Abstract
Friendship is highly significant during the university years. Facebook, widely used by students, is designed to facilitate communication with different groups of ‘friends’. This exploratory study involved interviewing a sample of student users of Facebook: it focuses on the extent to which older adults, especially parents, are accepted as Facebook friends, and the attitudes towards such friendships and potential friendships and what these reveal about notions of privacy. Parents were rarely reported to be Facebook friends, and there was a view that in general they would not be welcomed. The reasons were related to embarrassment, social norms, and worries about mothers. Underlying these were various notions of the private and the public.
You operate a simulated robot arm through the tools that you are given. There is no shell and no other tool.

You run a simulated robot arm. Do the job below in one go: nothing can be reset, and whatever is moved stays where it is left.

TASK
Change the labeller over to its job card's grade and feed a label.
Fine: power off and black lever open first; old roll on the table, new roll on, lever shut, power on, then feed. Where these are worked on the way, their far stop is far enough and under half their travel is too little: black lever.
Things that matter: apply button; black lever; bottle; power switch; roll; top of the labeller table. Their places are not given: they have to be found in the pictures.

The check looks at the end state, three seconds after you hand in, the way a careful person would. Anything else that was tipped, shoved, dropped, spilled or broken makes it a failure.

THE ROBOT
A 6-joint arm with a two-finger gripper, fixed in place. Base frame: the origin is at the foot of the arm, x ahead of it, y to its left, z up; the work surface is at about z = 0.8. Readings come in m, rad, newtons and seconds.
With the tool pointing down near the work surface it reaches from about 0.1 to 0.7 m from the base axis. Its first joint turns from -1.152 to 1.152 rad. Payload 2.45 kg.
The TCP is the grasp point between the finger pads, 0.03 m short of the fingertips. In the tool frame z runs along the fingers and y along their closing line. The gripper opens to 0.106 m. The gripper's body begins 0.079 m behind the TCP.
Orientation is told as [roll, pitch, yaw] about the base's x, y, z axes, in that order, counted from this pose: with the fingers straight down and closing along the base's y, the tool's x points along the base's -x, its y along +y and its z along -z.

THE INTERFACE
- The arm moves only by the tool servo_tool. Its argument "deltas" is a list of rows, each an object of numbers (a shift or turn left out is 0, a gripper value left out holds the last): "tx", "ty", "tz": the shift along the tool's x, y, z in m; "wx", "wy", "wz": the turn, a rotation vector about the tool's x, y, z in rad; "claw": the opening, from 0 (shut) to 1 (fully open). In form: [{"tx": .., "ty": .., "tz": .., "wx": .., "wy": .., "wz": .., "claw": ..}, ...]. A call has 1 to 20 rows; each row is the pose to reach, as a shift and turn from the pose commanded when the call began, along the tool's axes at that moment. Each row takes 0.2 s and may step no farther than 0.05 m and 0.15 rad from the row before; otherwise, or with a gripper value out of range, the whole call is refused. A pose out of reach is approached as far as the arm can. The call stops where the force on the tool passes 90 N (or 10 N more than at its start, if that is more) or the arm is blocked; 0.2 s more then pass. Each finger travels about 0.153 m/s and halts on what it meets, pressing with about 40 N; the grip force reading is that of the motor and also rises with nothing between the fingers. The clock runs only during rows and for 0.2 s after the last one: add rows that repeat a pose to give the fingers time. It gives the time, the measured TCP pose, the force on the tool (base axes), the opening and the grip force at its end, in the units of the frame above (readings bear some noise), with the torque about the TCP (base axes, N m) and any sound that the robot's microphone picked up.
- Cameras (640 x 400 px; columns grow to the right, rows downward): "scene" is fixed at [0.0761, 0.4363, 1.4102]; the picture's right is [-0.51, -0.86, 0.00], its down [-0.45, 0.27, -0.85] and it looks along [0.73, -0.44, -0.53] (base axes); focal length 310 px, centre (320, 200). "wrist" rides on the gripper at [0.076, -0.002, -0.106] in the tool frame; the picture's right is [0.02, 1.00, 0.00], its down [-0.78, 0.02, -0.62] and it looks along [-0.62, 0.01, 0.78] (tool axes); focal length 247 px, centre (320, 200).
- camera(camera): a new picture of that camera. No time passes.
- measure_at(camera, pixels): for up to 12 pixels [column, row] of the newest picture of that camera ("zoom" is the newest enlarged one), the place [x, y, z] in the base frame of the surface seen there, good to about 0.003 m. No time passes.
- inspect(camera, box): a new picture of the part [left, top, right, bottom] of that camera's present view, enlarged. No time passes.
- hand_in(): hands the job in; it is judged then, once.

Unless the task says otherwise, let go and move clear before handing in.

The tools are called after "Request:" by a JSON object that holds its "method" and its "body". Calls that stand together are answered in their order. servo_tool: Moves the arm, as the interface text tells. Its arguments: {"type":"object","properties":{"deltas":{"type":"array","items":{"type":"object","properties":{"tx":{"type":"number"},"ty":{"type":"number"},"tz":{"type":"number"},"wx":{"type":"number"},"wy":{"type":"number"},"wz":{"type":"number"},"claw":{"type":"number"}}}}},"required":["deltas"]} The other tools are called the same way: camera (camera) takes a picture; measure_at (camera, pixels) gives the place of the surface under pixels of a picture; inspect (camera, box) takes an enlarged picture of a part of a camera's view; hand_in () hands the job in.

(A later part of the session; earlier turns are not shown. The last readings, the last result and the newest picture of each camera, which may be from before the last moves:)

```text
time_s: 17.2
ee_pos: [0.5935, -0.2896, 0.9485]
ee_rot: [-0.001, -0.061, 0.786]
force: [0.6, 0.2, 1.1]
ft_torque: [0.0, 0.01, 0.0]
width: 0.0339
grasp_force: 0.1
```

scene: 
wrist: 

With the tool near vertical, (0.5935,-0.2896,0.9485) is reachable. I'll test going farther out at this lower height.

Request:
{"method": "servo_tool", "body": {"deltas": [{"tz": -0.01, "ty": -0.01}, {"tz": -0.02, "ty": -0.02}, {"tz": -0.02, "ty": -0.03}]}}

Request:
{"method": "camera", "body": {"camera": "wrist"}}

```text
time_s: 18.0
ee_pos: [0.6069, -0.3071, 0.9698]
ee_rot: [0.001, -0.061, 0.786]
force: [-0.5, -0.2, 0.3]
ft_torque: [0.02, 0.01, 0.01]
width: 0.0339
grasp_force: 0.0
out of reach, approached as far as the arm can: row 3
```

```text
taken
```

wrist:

Students did not appear to conceive of there being two distinct realms: indeed, the ‘public’ appeared to be the individual's private social world. A level of sophistication is apparent, with nuanced understandings of concepts, suggesting that social networking sites such as Facebook are associated with new ways of construing some of the notions surrounding the traditional public/private dichotomy. Notions of what is private and what is public are fuzzy, with no clear-cut public/private dichotomy. Computer-mediated communication appears to make this fuzziness more apparent than has hitherto been the case.
Acknowledgements
We would like to thank the students who kindly agreed to give up their time to be interviewed about their use of Facebook. We would also like to thank Jamie West for advice on Facebook.
Notes
1. For Lange (Citation2007), publicly private behaviour involves the identities of video makers being revealed, while privately public behaviour involves sharing some content with many viewers but limiting access about producers’ identities.
2. Interviewees were asked what they considered their ethnic background to be, but in order to preserve their anonymity these were replaced with the broader categories used in the British census.
3. A characteristic feature of real-life close friends was that a lot of time was spent with the person concerned: ‘Close friends are people I have known for a long time and generally have shared experiences with and general memories, and I have love for them, I guess’ (Oliver) and ‘Someone that I feel comfortable talking to about a fairly wide range of subjects and someone that I see often enough to feel like I have kept in touch with whatever is going on in their life’ (William).
4. The term ‘random’ was used by interviewees with different meanings. A ‘random’ person could be someone that interviewees did not know who got in touch, or someone who was outside their normal social circle.